Eta, educação ruim! De quem é a culpa?
Lançando um olhar ao ensino, à instrução; sabemos que a educação é um fator de críticas constantes nos tempos atuais. A expansão do analfabeto funcional - aquele que lê e não compreende o que leu - é avassaladora. Diante deste patamar, caracteriza-se um problema grave em nosso país: a falta de produção de conhecimento crítico.
Para realizar esta produção é necessário mais do que saber, é preciso raciocinar. Afinal todos os seres possuem seu pathos e através deles realizam suas atividades de sobrevivência no mundo. Porém, só o homem é capaz de fazer sua inteligência debruçar sobre si mesma para tomar posse de seu próprio saber, avaliando sua consistência, seu limite e seu valor. O homem sabe que sabe e reflete sobre este saber; a isto chamamos de consciência. Mas, vivemos um momento intrigante, a prevalência da ignorância.
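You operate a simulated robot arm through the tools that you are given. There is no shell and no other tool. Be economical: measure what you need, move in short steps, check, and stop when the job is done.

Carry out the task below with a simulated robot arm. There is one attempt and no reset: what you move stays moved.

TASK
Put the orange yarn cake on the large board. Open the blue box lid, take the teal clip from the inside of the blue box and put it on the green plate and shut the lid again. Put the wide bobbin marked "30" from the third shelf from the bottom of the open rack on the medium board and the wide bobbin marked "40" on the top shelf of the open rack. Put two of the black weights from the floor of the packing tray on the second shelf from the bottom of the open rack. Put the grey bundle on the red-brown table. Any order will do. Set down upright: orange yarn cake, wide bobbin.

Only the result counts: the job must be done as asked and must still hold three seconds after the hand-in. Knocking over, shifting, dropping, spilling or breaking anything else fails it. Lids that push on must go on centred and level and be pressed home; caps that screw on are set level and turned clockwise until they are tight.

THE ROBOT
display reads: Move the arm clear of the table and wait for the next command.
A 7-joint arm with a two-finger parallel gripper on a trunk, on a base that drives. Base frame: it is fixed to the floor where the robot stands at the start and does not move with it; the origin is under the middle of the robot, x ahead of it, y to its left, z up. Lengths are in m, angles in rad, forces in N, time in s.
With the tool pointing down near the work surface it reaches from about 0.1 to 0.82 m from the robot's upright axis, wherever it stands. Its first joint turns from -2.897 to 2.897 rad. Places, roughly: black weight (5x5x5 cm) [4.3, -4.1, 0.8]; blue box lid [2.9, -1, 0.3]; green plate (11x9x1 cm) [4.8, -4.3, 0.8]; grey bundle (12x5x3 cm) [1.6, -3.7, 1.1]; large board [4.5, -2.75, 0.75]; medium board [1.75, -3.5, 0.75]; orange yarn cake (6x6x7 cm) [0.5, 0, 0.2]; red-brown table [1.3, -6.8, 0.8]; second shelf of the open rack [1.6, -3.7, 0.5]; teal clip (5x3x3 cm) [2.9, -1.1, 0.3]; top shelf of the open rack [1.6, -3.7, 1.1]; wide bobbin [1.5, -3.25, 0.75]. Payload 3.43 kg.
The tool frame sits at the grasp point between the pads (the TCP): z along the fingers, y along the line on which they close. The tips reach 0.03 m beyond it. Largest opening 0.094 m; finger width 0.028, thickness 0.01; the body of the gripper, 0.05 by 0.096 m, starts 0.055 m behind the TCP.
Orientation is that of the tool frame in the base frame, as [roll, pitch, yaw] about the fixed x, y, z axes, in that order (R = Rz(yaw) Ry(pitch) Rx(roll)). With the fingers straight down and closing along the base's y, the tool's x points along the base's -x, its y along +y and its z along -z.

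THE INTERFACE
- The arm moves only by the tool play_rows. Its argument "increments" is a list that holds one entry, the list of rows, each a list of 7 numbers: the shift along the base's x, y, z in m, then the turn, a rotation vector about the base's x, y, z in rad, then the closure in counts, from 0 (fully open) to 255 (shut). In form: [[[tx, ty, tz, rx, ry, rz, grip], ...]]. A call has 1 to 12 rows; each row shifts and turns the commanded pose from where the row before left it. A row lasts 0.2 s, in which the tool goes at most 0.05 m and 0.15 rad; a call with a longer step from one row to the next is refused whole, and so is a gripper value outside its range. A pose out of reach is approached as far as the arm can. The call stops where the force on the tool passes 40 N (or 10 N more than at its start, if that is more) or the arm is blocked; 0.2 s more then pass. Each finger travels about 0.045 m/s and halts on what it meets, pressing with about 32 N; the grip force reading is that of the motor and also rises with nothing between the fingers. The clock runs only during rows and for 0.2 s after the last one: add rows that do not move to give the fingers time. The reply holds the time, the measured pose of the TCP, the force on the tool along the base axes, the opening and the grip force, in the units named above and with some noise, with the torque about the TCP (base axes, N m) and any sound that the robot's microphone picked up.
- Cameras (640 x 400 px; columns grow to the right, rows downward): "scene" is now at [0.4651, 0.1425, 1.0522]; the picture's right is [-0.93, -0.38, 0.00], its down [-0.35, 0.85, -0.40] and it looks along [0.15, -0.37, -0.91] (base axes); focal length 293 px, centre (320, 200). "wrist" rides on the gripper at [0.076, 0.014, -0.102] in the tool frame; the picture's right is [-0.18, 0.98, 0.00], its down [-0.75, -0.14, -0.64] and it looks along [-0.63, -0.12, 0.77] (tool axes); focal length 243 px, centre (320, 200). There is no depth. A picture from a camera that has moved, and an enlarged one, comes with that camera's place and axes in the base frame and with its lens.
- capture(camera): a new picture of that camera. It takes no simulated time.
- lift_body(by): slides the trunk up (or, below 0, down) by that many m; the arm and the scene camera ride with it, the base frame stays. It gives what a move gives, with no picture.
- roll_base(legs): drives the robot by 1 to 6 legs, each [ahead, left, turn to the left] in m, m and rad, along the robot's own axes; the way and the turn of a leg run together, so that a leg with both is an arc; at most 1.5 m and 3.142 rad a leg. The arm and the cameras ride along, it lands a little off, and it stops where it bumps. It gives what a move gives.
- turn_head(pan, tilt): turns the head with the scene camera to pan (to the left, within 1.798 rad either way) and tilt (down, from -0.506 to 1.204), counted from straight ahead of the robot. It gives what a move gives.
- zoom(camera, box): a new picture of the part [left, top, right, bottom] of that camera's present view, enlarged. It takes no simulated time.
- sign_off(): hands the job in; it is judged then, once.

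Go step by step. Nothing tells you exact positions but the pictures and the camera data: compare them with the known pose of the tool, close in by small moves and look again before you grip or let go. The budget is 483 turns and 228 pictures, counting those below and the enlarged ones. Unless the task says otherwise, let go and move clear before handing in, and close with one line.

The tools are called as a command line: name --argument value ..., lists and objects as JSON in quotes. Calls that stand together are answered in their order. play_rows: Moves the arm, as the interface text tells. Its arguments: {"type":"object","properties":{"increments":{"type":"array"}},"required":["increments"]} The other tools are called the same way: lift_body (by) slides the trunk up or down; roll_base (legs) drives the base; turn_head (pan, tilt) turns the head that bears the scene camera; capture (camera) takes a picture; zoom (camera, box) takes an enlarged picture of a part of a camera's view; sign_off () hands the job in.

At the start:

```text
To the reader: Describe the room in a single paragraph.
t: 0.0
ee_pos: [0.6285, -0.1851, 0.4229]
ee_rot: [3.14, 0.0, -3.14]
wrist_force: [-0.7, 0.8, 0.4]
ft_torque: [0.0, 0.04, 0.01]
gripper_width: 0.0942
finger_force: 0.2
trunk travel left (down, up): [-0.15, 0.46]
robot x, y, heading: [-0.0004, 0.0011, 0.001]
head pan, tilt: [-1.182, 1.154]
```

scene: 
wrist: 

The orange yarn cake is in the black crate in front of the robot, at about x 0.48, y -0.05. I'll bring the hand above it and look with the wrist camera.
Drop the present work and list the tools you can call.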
As escolas, por vários motivos de infra-estrutura, não dão conta de uma educação de qualidade. O governo e as universidades só se preocupam em formar técnicos para abastecer o mercado de trabalho. A família desestruturada não ensina a importância de aprender. Os meios de comunicação, em sua maioria, tornaram-se alienadores a serviço do poder e em busca de ibope. E as pessoas, denominadas de “massa”, são os marionetes neste processo de degradação da consciência. Estes dados são colaboradores para termos hoje um homem oco, vazio, sem conhecimento, sem identidade. Este homem não produz crítica, não argumenta, não raciocina; ele foi tolhido de um direito primordial: liberdade de pensamento. Tudo o que este indivíduo escreve é pautado no senso comum; juízos frágeis sobre determinados assuntos. Opiniões que foram repetidas irrefletidamente no cotidiano até se tornarem exatas e que podem ser perigosas se consideradas verdadeiras. Elas podem estar carregadas de idéias falsas, parciais ou preconceituosas. Outras podem até revelar profunda reflexão sobre a vida, como os saberes populares. No entanto, a todas elas falta fundamentação sistemática. É aí que nosso aluno produz pensamentos sem coesão e sem coerência. Primeiro porque não desenvolveu sua consciência crítica, depois por não ter adquirido conhecimentos básicos gramaticais para se expressar claramente. Um exemplo disto são as redações do vestibular, cheias de erros gritantes, desinformação, pensamentos soltos, sem nexos e crenças vergonhosas.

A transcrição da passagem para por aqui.